8--Plans have been worked out with the railroads to move 3,500,000 Londoners at least 50 miles away from the city within 72 hours.

One More Sign

Whatever they may themselves think about it, the hoodlums (they are hoodlums, regardless of their station in life) who broke up Norman Thomas' speech at Newark Saturday with rotten eggs, are not good Americans. They may carry flags and yell till they are red in the face, and the fact remains that they are the deadliest foes of Americanism among us. You cannot defend Americanism by destroying the rights which constitute the heart of Americanism.

Even so, we are not sure that Mr.

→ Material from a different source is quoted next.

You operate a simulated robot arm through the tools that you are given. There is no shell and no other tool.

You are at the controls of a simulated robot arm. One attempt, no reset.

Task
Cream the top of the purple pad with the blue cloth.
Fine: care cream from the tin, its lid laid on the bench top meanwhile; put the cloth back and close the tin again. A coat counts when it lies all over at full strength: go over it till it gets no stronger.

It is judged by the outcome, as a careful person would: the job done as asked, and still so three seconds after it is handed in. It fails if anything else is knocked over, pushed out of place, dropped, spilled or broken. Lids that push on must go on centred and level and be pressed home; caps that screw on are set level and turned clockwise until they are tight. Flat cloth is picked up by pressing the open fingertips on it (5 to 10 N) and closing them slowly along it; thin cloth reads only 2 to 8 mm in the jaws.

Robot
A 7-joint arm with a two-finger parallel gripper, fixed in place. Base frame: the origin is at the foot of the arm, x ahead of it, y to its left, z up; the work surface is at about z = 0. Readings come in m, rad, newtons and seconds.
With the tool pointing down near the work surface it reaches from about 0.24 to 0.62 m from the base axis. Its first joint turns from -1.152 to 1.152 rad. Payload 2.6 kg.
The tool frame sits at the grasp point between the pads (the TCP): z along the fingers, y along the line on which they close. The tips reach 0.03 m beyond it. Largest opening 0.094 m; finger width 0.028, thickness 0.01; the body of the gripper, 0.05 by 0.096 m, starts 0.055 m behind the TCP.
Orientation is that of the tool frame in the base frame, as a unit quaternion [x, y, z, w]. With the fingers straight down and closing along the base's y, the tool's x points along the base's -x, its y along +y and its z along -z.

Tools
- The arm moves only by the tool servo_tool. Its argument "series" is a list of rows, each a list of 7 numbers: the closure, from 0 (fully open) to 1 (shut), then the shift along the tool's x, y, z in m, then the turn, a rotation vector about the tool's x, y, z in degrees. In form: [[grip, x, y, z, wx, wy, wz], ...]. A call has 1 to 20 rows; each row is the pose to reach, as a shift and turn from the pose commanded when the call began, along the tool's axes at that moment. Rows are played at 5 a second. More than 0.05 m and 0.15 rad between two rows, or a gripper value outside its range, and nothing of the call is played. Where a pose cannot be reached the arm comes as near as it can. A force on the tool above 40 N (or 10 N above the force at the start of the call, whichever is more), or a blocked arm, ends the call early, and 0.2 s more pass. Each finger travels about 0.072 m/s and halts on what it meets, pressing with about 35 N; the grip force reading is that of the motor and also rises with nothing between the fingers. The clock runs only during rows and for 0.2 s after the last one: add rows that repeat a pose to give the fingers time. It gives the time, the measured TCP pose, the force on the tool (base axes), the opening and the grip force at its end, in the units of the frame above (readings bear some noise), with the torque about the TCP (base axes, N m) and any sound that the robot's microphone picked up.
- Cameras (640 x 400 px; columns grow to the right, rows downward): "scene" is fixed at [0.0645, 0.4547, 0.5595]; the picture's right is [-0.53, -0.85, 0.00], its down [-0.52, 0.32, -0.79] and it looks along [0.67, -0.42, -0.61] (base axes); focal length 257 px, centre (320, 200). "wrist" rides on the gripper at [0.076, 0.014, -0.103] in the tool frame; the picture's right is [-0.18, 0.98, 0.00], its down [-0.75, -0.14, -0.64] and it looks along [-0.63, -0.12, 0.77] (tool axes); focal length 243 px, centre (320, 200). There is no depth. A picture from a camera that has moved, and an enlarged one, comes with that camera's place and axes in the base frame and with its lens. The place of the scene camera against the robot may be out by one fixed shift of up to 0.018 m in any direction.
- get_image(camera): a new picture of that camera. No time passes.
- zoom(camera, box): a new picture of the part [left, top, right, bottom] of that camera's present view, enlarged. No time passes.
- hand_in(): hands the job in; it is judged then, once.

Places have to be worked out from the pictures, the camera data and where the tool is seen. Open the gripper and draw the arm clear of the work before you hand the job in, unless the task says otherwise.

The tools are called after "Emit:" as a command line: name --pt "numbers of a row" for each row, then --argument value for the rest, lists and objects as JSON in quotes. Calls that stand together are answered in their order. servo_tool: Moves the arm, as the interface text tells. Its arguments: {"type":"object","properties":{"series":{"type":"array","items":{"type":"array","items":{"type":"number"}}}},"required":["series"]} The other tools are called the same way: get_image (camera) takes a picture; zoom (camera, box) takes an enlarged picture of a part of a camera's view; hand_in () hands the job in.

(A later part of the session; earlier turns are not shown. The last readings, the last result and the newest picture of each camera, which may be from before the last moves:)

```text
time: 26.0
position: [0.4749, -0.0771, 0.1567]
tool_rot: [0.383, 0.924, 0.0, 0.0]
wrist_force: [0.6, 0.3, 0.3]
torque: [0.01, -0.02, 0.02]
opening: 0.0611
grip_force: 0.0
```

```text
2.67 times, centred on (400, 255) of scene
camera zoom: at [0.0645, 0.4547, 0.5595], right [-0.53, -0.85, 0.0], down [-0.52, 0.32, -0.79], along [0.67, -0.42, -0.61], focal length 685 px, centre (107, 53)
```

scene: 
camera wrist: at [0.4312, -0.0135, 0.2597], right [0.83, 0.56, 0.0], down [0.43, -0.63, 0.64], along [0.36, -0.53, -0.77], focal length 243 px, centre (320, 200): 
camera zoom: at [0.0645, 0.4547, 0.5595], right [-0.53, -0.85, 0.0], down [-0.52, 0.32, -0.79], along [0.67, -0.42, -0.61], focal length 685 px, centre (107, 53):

Thomas has gone the best way about vindicating free speech and assembly. There is no more right of free speech in Jersey City than in Berlin or Rome or Moscow. There is not in Newark, either. And with Hague's stooge, Moore, in the Governor's Mansion at Trenton, it may very well be doubted that there is any in New Jersey anywhere.

But Mr. Thomas already knew that, and the nation already knew it. And to attempt to defy the mobs which Hague has drummed up, is, we suspect, merely to inflame passion and make free speech and assembly more unlikely than ever. Perhaps he has in mind to force the hand of the administration, but, if so, he is wasting his efforts. It is an unpleasant thing to have to say, but it is brilliantly clear that administration, for all its pious snuffling, means to go on winking at Hague's crimes because he has the delegates to the 1940 Democratic convention safe in his vest pocket.

The only recourse really open to Mr. Thomas is the courts. And, for all the fact that some New Jersey courts are manned by Hague's stooges, we believe in the integrity of the courts generally and think they can be trusted eventually to give Hague his deserts and vindicate the rights for which Mr. Thomas battles.